Maybe we could put it like this... though, don't take this to be preachy or self-helpie. When we say 'you', we're speaking to the general, all-inclusive you, which really is us speaking of ourselves, and by implication, everyone else, if that makes sense. We're in no means telling people how they should live their lives - just what has worked for us, and what really seems to work for others. So with that said, maybe it's something like this: When you're living your life, even the hard parts feel like they’re meant for you. They feel appropriate, they make sense, they fit in to the story of you. They’re challenges, but they’re yours, and you can see how they’re inviting you to be better in a way that makes sense, if your life was a story, which of course, it is.

And maybe that’s basically right. Because the journey unfolded (or is unfolding) in a manner a lot like that.

Perhaps that’s where the new website is sort of symbolically relevant. It’s cleaner, better, more reflective and more appropriate to who and where we are, as a business, as filmmakers, as friends, as individuals. It’s a symbol of what we’ve been through, and who we’ve become as a result. It’s more refined, like the smooth stone you find on the beach that is so smooth because it’s had the hell beaten out of it by the powerful force of the ocean. How’s that for a metaphor, eh? EH.

Perhaps this post runs the risk of becoming an autobiography, so we’ll leave it there. Though, I reckon we’ll sum up with a quote from the philosopher, Terence Mckenna, for those we might be toying with heeding their own call to adventure...

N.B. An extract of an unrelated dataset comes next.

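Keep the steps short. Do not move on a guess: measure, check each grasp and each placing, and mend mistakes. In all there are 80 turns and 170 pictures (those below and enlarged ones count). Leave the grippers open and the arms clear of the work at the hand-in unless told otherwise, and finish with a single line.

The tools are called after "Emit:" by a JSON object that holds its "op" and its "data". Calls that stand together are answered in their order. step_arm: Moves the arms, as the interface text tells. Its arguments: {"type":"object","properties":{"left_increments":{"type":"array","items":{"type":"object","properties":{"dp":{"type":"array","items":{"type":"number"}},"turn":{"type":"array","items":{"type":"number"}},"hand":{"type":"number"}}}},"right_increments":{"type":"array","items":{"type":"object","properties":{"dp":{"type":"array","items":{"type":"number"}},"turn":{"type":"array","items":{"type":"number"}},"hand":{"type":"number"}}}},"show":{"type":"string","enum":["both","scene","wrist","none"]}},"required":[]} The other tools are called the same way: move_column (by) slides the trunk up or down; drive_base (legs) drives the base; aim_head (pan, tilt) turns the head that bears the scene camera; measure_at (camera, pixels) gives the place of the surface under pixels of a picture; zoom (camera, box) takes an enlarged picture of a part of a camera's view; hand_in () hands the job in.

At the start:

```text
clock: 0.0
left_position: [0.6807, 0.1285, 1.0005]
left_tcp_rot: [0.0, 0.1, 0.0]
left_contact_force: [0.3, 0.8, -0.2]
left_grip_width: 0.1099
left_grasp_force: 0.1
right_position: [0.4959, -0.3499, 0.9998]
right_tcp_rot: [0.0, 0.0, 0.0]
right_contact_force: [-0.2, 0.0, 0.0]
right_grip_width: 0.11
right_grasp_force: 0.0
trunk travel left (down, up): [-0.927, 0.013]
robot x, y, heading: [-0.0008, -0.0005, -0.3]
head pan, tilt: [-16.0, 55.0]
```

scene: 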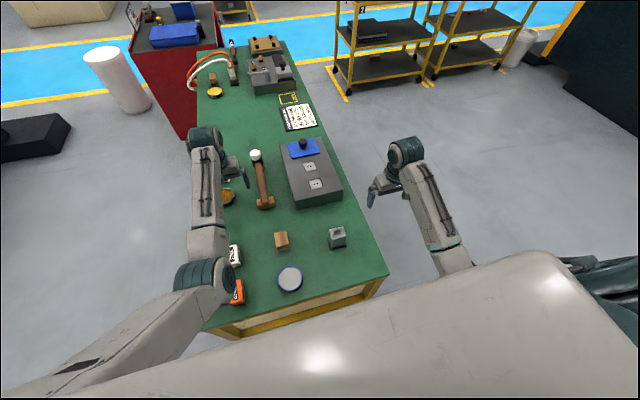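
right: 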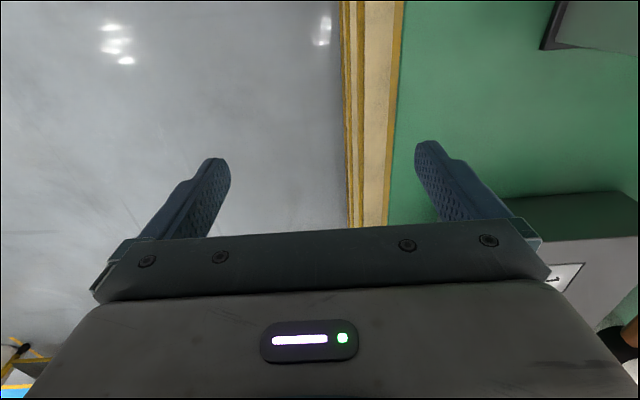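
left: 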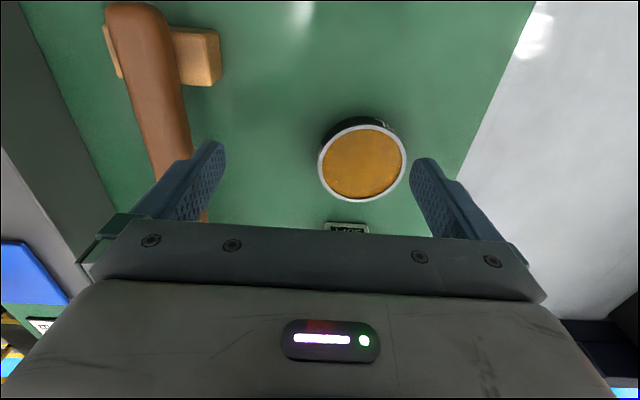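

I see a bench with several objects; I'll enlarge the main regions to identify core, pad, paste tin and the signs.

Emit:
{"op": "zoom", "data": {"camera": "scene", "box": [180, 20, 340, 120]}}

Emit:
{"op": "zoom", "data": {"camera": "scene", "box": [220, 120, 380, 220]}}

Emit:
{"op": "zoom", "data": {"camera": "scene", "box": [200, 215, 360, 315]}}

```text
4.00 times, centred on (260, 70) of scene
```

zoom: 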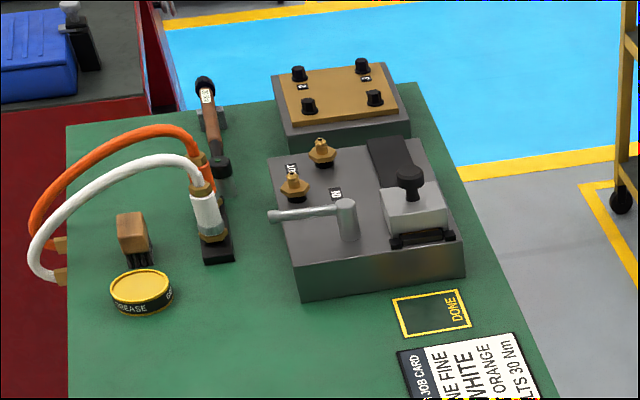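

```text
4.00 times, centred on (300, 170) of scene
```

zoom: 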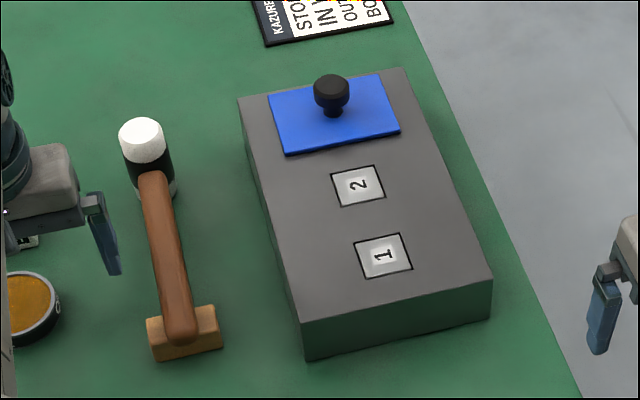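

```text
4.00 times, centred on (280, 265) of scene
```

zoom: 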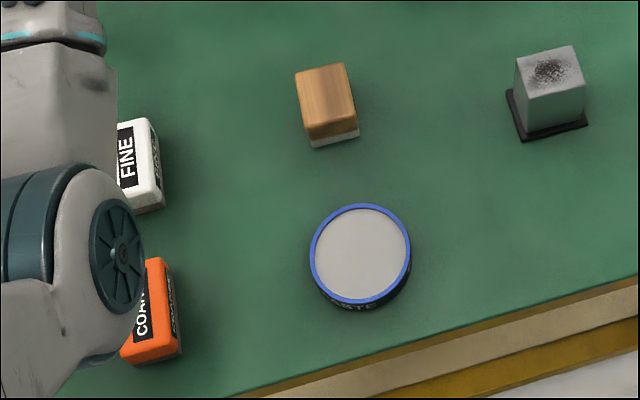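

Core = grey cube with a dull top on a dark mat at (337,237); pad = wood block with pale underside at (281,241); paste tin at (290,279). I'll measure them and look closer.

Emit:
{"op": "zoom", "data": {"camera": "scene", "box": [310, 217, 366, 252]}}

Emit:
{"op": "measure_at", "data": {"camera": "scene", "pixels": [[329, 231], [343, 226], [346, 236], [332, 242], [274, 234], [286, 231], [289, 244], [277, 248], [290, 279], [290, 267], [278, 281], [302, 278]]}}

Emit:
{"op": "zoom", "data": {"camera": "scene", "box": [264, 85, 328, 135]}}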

“Nature loves courage. You make the commitment and nature will respond to that commitment by removing impossible obstacles. Dream the impossible dream and the world will not grind you under, it will lift you up. This is the trick. This is what all these teachers and philosophers who really counted, who really touched the alchemical gold, this is what they understood. This is the shamanic dance in the waterfall. This is how magic is done. By hurling yourself into the abyss and discovering it's a feather bed.”

Have you, or do you plan on heeding the call to adventure in your life?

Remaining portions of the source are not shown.